Today, VGA is still much in use due to the stable color and quality that it provides. Set in RGB color format (red, green, and blue), VGA delivers
256 colors on screen and is shaped like a trapezoid with 15 pins on it. Technology-wise it is currently the lowest resolution for CPU-to-monitor display connection but is still very much the same standard today. It is rare that a monitor doesn’t have a VGA connector at the back
DVI, also known as Digital Visual Interface was created by the Digital Display Working Group in 1999. It was designed to replace VGA as the standard of CPU monitor connections. With its 29 pins, it sent sharper and better images than VGA. It can also carry both digital and analog signals. It is so versatile that it can even convert signals from either VGA or HDMI. DVI picture quality is almost the same as HDMI except that it cannot carry audio as HDMI does.

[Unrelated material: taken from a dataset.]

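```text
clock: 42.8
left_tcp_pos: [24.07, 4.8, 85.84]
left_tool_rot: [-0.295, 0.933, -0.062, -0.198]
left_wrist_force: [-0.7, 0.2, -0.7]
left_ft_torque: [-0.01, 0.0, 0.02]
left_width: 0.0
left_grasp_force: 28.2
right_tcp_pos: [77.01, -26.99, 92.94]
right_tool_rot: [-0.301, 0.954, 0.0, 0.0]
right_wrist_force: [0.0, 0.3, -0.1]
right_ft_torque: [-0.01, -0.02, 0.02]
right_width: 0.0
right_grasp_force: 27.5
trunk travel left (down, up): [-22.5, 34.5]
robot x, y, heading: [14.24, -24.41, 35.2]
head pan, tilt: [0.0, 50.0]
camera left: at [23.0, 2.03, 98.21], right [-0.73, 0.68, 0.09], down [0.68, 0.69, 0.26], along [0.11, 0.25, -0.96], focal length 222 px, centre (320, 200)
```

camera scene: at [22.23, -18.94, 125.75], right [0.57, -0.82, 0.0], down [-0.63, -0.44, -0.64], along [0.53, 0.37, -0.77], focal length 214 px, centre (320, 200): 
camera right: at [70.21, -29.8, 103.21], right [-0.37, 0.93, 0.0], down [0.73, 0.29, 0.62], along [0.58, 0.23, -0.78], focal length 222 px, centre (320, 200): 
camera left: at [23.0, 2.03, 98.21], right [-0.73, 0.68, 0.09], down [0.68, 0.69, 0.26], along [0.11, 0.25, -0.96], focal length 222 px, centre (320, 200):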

Developed in a collaborative effort by several companies, a high-definition multimedia interface or HDMI was created in the early 2000s in search of a portable and high-capacity connector. The finished product delivered exceptional audio-visual signals in digital format. Up to this day, HDMI with a total of 19 pins is currently the highest standard when it comes to high-end signal delivery from CPU-to-monitor and TV devices. It uses high quality and high bandwidth stream all in one connecting cable.
How to Run Two Computers on One Display Monitor
Apart from the obvious reason of being able to save space, one would probably want to run 2 computers on one monitor for any valid reason. And the good news is, it can be done.
Method 1: Switch Inputs
With VGA, DVI, and HDMI ports available at the back, you can connect both computers using different cables at the same time. For example, if you are to connect one computer using VGA and the other using HDMI cable, you get two inputs from two separate computers working on the monitor at the same time.

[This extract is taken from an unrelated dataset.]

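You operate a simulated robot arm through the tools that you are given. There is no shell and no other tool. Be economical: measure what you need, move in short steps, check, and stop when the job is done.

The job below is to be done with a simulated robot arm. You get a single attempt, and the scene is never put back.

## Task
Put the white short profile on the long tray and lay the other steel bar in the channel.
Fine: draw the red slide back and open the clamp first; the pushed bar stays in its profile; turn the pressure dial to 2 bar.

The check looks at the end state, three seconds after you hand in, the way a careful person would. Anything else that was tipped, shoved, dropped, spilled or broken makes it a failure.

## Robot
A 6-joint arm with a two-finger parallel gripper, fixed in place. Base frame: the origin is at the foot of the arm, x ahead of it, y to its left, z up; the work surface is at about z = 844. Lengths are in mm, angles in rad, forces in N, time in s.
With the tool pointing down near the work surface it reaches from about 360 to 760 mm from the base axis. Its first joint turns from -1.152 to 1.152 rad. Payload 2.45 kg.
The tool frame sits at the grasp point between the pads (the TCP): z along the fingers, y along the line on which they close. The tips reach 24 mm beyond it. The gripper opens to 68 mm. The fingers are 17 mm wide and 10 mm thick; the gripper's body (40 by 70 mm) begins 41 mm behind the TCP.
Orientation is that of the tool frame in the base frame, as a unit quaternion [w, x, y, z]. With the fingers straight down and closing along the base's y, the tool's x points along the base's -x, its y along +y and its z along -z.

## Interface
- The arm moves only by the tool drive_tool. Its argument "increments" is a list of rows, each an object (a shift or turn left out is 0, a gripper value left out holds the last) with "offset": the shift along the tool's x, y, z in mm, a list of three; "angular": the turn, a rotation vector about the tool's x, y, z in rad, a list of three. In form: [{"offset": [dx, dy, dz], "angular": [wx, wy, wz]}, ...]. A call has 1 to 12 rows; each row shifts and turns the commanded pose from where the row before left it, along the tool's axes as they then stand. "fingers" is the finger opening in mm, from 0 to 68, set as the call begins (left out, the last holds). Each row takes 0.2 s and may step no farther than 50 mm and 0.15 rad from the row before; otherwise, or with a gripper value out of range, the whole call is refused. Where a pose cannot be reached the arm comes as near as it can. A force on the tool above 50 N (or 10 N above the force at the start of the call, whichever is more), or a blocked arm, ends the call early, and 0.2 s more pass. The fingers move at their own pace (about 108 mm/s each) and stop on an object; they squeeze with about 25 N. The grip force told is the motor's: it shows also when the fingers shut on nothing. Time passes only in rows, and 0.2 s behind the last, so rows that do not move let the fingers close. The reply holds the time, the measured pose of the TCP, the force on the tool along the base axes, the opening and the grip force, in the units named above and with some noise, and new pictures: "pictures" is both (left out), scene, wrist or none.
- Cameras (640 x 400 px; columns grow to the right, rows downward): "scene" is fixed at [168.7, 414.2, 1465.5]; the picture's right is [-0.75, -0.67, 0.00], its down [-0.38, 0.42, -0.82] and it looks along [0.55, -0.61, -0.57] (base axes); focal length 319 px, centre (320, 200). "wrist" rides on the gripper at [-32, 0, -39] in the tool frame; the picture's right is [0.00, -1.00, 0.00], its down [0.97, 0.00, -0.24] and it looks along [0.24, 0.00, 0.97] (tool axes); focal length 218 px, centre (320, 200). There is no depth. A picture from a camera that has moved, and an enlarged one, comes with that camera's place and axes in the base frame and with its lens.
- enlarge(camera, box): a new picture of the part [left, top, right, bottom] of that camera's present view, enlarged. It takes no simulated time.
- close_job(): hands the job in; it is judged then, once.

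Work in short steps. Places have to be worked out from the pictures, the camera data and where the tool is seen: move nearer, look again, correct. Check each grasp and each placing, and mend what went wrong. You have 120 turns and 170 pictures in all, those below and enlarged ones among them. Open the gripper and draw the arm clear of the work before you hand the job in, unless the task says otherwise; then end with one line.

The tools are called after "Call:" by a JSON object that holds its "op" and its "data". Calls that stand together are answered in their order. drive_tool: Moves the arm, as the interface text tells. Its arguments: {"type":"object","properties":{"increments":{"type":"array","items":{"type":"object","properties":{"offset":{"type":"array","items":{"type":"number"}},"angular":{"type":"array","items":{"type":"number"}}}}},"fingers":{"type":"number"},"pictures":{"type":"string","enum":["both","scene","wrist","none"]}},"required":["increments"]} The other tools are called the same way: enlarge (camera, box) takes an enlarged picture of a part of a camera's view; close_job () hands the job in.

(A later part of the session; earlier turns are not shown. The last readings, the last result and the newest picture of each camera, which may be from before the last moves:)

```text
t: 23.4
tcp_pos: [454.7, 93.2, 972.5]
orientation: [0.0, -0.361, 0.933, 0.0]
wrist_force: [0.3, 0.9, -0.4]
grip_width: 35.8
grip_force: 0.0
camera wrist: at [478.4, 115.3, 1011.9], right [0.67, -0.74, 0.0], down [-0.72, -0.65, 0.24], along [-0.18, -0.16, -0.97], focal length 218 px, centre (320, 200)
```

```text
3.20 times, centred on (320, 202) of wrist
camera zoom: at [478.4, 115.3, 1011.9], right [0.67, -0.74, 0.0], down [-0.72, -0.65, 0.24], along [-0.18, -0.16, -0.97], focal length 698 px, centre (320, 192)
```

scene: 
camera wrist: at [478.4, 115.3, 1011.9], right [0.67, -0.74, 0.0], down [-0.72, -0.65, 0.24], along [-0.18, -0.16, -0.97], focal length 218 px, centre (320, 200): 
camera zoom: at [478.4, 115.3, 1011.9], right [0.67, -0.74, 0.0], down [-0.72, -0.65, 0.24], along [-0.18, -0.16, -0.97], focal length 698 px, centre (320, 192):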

The thing is, you can not use or make both computers appear on the same monitor simultaneously. But what you can do is switch from one input to another at any one time.
You can do this by using the monitor’s INPUT SELECTION, in which the buttons of this selection may be located from either the side or at the back of the monitor. Using the buttons, shift from one input to another as desired. Or, if it came with remote control, you can do so from that as well.
The downside to this type of solution is that it only solves the monitor problem. You will still have to switch from one computer to another when using mice and keyboards. Overall, it can be a cheap, simple, immediate, and viable solution to the problem.
Some monitors may allow a simultaneous display of two computers at any one time on that one screen. It will show up as a split screen with the two CPUs sharing it. Not all monitors have this capability though.
Method 2: Use a KVM Switch
KVM is a hardware component that solves the display, the mice, and keyboard problems of this scenario. Not only will you be able to switch from one computer to another, but you’ll also have the capability to switch from one computer to another while using only one mouse and one keyboard. The KVM can act as a middle conduit for both computers. With a simple flick of a switch, you have both computers at your disposal on only one screen.
All you have to do is connect the following:
• CONNECT BOTH COMPUTERS TO THE KVM SWITCH using either both a special dual HDMI/USB cable or, a combination of VGA and HDMI connections
• Next, CONNECT YOUR MOUSE AND KEYBOARD DIRECTLY TO THE KVM SWITCH.
• CONNECT THE KVM SWITCH DIRECTLY TO THE MONITOR using an HDMI cable.
After making sure that everything is configured correctly, you can now start using both computers alternating them with a flick of a switch on the KVM. Although this may be a very effective solution, you will still have to shell out additional money to buy the hardware itself. Otherwise, the KVM is a permanent and convenient resolution to this particular monitor scenario.
Method 3: Remote Desktop
The remote solution we would say is the most convenient and unobtrusive workaround for your one monitor need. This process, through a remote control program like TeamViewer or RDP, allows one user on a computer from another place, to alternately control another computer. You can do the takeover via the internet. Thus the name remote control. No additional hardware is needed, just install the program on both computers and activate them both when needed.
This method is so versatile that both computers can be thousands of miles apart but will still be able to work together. Although it may be the perfect solution, it would be wise to note the disadvantages too. Distance may degrade the internet bandwidth which could subject the remote access to lag or outright downtime.
in addition to that, the potential of being hacked online and the possibility of both computers compromised is also present. Other than that, this method will be very useful especially if both computers are only on a local network. It can also be safe if you have the necessary safeguards set up on both units.